Reportagem Cultural I - "Florbela Espanca e Esmoriz"



1 - Florbela Espanca e a "aldeia" de Esmoriz


Florbela Espanca (1894-1930) foi uma das personalidades mais marcantes da História da nossa Literatura. Poetisa de exímia qualidade, esta alentejana de nascimento (Vila Viçosa), passou dois anos da sua vida nesta terra à beira-mar que se pautava pela prática da tanoaria e da arte xávega. 

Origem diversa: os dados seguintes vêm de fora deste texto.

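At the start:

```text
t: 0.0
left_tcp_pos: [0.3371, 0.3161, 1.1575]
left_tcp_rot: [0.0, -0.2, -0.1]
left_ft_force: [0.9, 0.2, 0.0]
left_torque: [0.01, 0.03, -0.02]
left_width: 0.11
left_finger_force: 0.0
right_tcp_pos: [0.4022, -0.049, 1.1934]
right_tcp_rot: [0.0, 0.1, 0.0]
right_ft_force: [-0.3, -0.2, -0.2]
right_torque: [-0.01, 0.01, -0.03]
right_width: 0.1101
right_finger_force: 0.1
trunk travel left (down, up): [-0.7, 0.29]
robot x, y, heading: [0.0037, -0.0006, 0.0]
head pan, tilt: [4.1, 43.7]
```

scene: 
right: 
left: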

Por volta do ano de 1925, terá passado efectivamente por Esmoriz. Discutem-se ainda as datas da sua permanência na terra barrinhota, mas avançam algumas fontes que aqui ficou por dois anos. Reservada e pouco dada com o exterior, houve ainda quem julgasse que a sua passagem pela nossa terra teria sido muito mais efémera, resumindo-se a uma curtíssima estadia. A sua moradia estaria situada no lugar da Casela, actualmente muito perto das duas principais escolas da cidade, e possuía ainda uma propriedade no lugar da Estrada Nova. 
Não sabemos se Esmoriz lhe deu inspiração suficiente para redigir novos poemas que viriam a ser mais tarde publicados. Queremos acreditar que sim! Até porque dois anos sem escrever um poema, não é típico dum poeta/poetisa tão produtiva como Florbela Espanca efectivamente o foi.
Deverá ainda ter realizado traduções, tarefa que igualmente desempenhou no decurso da sua vida. Redigiu igualmente contos.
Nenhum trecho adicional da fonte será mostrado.